## [DATA PROVIDED]
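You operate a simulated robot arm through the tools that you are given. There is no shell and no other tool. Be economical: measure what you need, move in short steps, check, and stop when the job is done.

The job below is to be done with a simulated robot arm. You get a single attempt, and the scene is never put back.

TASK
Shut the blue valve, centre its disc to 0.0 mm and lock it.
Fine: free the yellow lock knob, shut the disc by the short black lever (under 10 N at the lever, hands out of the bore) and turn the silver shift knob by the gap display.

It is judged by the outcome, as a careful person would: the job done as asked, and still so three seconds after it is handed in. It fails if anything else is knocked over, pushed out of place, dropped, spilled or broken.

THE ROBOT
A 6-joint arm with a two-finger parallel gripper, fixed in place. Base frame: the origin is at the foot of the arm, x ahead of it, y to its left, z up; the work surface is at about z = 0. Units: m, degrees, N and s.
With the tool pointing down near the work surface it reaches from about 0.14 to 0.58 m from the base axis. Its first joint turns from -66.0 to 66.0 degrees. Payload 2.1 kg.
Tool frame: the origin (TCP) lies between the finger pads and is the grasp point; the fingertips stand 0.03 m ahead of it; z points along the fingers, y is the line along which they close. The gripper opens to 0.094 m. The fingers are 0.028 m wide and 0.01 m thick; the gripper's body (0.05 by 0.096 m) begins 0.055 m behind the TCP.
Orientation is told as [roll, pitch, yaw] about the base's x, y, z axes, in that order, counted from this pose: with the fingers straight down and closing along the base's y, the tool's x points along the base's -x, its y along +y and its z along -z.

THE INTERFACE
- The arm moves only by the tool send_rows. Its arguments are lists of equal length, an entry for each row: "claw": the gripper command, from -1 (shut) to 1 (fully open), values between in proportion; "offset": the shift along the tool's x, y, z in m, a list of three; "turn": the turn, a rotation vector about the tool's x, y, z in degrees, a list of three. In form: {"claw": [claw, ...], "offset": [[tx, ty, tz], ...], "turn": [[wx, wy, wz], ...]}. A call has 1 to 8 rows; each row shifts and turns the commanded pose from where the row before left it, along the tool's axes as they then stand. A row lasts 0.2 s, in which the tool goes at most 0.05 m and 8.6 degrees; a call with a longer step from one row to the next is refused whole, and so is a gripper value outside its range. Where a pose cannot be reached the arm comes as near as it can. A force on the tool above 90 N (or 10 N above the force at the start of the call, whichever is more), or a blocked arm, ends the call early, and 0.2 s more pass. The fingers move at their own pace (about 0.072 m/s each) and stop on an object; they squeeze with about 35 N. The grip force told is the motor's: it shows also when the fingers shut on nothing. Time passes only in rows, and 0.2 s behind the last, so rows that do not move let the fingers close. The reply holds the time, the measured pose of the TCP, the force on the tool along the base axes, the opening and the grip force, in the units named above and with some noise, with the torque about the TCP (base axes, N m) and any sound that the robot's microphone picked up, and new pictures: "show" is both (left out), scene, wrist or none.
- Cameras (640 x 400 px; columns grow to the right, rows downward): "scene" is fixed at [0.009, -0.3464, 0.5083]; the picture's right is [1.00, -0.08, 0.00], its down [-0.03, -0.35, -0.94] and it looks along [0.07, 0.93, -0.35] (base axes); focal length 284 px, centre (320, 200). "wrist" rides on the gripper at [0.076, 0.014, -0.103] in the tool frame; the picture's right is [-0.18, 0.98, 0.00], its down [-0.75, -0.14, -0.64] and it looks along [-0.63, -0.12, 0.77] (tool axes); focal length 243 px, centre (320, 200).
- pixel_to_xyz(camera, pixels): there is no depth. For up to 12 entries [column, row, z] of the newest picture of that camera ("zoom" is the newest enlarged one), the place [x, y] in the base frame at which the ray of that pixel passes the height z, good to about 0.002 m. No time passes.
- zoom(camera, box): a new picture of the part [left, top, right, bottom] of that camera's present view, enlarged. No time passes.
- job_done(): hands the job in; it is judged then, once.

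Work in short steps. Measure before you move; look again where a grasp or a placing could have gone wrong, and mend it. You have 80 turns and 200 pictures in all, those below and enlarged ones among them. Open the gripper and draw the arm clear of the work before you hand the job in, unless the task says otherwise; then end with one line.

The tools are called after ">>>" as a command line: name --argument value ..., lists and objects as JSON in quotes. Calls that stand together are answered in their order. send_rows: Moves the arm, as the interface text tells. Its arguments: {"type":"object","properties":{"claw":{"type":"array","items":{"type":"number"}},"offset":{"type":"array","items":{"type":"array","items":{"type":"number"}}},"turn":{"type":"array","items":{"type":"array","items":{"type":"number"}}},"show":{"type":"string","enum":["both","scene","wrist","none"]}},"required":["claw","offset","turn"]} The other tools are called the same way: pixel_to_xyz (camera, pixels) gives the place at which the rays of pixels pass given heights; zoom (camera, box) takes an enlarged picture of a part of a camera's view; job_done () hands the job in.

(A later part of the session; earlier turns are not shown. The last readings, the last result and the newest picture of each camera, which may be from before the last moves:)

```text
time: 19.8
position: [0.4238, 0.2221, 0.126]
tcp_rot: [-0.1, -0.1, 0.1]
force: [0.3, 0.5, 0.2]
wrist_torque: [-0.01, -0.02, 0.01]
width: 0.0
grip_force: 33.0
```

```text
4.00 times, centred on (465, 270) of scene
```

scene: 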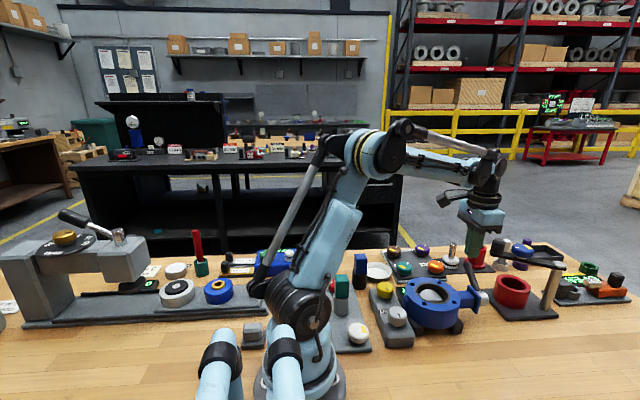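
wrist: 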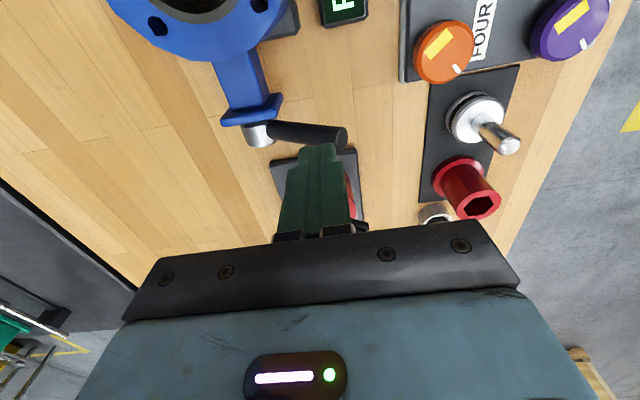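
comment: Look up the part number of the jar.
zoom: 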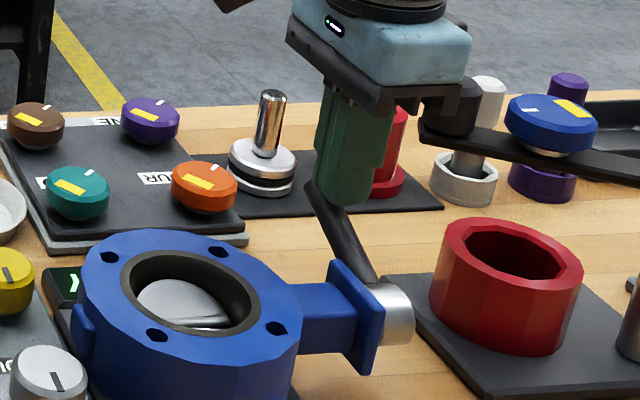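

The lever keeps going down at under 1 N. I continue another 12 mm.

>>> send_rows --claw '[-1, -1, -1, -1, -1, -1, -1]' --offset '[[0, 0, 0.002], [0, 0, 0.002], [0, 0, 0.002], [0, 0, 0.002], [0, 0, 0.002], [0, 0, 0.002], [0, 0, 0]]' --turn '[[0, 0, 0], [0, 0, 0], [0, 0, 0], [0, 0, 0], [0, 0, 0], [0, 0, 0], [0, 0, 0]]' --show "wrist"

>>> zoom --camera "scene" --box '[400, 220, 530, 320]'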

## [BRIEF]
Your answer should be a single number: the count of lines that contain "disc".

## [EXERCISE SOLUTION]
2